The publication of the paper comes at a time when that ‘backlash against climate action’ is gathering pace in the UK. The Conservative leader Kemi Badenoch said this month that she would repeal the UK’s 2008 Climate Change Act if she won power, and the Reform Party – seen as the biggest current threat to the Labour government at local elections – have also pledged to rip up climate legislation.

It's not the first time this year Tony Blair has weighed in on the climate debate: in April, he said policies focusing on limiting fossil fuel consumption and production were “doomed to fail” without radical reforms.

The recommendations of the institute’s paper are at odds with the direction of UK Energy Secretary Ed Miliband, who served as a minister in Tony Blair’s government in 2006.

'Gas rollercoaster'

Independent climate change think tank E3G believes the Blair Institute’s strategy to make gas cheaper is mis-guided. Its UK Programme Director Ed Matthew said: "The gas price crisis since the Russian invasion of Ukraine has cost every UK household thousands of pounds in higher energy bills. The only solution to get off the gas price rollercoaster is to get off gas.

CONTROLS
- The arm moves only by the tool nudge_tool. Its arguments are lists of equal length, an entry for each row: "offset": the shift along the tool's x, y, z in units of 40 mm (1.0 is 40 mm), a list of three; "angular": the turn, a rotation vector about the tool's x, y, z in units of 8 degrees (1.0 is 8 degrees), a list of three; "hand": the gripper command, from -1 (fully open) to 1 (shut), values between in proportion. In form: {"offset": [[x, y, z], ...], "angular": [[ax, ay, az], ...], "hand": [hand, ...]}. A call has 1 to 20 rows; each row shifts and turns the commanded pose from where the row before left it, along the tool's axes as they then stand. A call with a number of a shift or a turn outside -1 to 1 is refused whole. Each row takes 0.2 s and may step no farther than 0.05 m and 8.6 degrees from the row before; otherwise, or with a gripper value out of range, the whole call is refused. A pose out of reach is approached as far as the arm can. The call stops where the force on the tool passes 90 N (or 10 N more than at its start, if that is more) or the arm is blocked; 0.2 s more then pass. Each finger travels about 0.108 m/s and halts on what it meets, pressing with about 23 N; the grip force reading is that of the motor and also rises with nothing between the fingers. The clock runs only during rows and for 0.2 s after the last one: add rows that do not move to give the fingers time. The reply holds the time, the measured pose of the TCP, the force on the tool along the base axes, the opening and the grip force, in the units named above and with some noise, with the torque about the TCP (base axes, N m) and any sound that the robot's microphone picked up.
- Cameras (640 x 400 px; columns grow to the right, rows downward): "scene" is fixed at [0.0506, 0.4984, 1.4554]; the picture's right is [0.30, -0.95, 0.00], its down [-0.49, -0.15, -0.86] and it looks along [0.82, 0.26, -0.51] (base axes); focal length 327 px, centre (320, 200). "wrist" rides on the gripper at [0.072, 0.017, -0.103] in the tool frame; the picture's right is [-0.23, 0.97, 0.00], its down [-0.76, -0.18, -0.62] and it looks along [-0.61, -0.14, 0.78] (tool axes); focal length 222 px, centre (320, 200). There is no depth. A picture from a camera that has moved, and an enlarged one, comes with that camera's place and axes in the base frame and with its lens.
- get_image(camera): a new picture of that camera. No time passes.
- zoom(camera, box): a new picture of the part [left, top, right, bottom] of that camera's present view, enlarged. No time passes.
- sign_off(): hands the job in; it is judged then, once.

“Staying hooked on gas just puts UK households and the UK economy at the mercy of dictators like Putin."

Greenpeace UK’s political campaigner Angharad Hopkinson said that there is “no doubt that our dysfunctional electricity market is in need of urgent reform”.

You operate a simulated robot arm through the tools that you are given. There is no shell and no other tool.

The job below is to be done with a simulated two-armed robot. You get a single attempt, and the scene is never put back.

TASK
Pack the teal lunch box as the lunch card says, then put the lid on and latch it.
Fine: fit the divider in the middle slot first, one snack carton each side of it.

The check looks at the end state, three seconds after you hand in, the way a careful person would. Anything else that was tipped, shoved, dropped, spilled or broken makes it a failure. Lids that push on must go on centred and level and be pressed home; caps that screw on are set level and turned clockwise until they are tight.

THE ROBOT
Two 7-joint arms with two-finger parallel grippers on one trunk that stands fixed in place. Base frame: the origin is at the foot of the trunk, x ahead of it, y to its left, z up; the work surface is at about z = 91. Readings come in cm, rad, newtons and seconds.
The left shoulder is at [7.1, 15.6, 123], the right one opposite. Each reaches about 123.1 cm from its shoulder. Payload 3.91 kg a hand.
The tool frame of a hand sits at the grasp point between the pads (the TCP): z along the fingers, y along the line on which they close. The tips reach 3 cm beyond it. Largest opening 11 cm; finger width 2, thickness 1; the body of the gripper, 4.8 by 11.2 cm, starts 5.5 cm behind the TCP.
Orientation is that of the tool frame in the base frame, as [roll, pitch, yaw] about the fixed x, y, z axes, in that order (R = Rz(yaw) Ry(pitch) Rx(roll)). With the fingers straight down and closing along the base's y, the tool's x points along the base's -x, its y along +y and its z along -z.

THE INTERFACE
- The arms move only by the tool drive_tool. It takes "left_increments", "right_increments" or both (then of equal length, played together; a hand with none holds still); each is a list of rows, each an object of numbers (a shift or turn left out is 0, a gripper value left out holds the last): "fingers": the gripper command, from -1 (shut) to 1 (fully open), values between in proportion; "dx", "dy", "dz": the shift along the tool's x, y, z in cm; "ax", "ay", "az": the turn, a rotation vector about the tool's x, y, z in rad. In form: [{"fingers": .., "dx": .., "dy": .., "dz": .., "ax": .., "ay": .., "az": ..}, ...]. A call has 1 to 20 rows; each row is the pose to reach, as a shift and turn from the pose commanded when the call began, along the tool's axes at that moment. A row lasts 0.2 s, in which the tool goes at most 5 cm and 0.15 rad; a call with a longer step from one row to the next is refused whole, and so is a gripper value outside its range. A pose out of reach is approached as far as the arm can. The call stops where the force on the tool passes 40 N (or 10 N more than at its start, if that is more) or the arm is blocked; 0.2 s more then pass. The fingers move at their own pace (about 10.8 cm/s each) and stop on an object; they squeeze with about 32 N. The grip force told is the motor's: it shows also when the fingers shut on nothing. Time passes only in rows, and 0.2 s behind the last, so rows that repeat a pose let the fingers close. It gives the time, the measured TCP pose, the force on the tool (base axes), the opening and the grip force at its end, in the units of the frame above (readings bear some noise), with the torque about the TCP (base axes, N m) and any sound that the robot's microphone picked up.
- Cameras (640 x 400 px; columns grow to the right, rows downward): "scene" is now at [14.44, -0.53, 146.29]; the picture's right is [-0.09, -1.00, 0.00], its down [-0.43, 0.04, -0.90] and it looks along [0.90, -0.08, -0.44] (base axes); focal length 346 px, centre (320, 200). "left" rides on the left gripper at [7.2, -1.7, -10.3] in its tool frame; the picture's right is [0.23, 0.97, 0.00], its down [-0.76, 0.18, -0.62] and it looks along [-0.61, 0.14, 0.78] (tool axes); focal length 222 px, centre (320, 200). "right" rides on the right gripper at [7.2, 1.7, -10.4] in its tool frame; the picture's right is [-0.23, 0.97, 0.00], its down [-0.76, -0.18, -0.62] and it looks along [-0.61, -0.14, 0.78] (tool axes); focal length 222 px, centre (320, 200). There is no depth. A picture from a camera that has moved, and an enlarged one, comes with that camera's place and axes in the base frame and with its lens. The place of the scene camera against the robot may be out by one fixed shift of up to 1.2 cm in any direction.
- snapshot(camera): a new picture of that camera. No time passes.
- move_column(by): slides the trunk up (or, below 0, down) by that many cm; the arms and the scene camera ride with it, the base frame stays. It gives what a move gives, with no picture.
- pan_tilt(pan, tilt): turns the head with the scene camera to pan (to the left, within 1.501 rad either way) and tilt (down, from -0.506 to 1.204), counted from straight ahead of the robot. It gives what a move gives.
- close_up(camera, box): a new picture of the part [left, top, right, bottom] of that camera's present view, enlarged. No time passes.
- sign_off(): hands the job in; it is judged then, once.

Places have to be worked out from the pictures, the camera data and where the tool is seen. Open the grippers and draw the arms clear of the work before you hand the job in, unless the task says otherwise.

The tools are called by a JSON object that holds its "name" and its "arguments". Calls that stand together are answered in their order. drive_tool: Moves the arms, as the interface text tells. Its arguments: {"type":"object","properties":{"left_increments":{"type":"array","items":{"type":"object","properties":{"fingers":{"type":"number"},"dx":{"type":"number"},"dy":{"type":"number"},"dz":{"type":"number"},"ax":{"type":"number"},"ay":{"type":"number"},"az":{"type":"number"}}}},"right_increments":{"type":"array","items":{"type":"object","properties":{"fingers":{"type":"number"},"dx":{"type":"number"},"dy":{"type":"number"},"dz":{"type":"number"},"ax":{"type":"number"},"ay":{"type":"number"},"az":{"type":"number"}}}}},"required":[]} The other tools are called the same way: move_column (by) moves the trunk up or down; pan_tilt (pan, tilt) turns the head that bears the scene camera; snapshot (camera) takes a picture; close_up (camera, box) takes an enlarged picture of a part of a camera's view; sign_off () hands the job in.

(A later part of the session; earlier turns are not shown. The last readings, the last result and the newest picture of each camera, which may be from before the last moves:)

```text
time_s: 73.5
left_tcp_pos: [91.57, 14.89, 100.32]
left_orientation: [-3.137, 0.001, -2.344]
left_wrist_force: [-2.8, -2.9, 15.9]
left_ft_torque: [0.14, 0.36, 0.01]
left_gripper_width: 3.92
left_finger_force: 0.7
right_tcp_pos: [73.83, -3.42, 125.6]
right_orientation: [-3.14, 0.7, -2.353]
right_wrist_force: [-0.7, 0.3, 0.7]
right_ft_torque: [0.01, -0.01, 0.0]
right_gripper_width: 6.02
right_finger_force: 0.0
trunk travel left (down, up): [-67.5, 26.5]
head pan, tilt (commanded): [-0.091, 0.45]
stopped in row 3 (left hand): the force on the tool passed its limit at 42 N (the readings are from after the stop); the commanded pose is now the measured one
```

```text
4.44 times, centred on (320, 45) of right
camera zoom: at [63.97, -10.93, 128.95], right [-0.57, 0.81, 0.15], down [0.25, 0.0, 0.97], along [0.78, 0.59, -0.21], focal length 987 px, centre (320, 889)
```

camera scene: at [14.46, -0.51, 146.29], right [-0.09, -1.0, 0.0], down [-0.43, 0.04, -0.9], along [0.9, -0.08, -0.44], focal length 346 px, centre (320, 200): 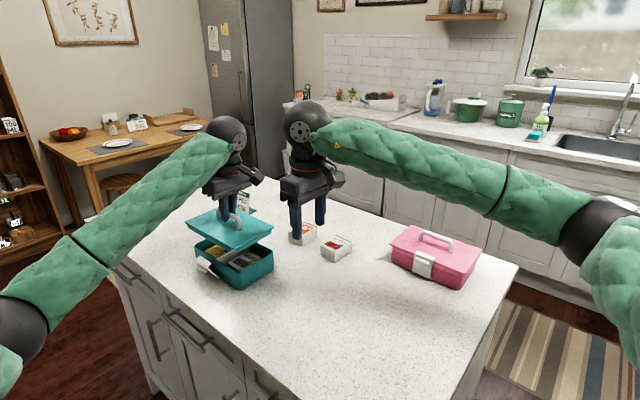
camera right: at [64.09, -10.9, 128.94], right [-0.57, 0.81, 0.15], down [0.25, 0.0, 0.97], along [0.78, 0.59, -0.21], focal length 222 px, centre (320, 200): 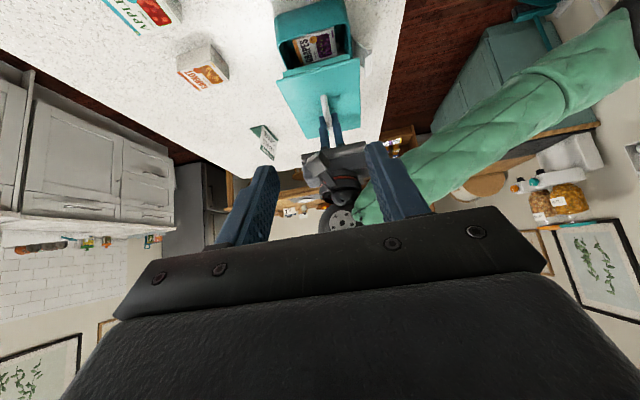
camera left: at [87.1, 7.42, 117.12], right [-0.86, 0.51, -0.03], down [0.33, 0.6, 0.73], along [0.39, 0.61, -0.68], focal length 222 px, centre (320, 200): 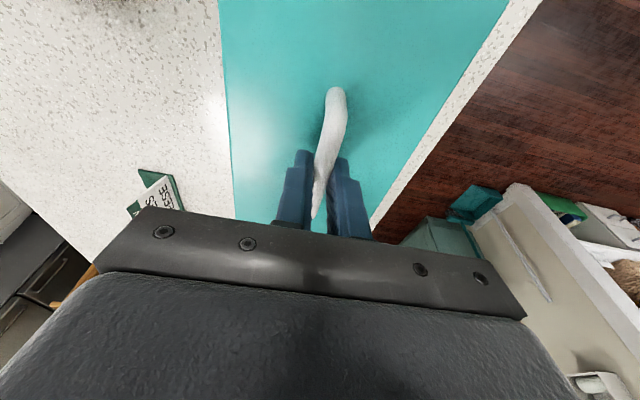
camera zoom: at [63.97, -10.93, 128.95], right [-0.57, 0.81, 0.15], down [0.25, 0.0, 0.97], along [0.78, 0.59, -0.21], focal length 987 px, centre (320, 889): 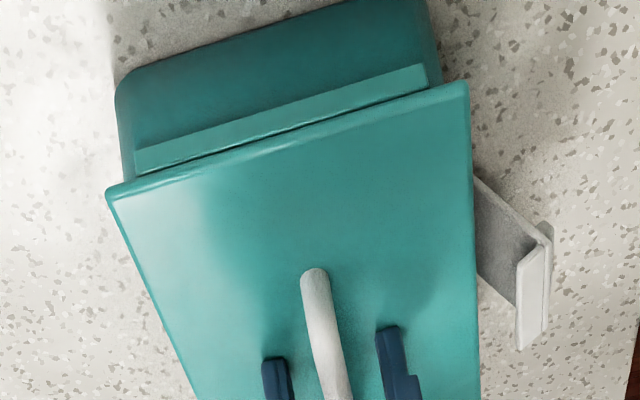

But she said the Tony Blair Institute “is unhelpfully stirring the pot with divisive ideas. It’s entirely possible to deliver both lower bills and the renewable energy infrastructure and grid upgrades that will help tackle climate change and bring even cheaper, more secure and stable power over time.” 

She said gas plants “must be moved into a strategic reserve to prevent them from setting electricity prices and ripping off bill payers. Next, Crown Estate seabed leasing costs for offshore wind should be slashed. Cutting VAT on energy bills and moving levies from bills into general taxation is a no brainer. Together these measures and more would knock hundreds off bills and help keep the clean power plan on track."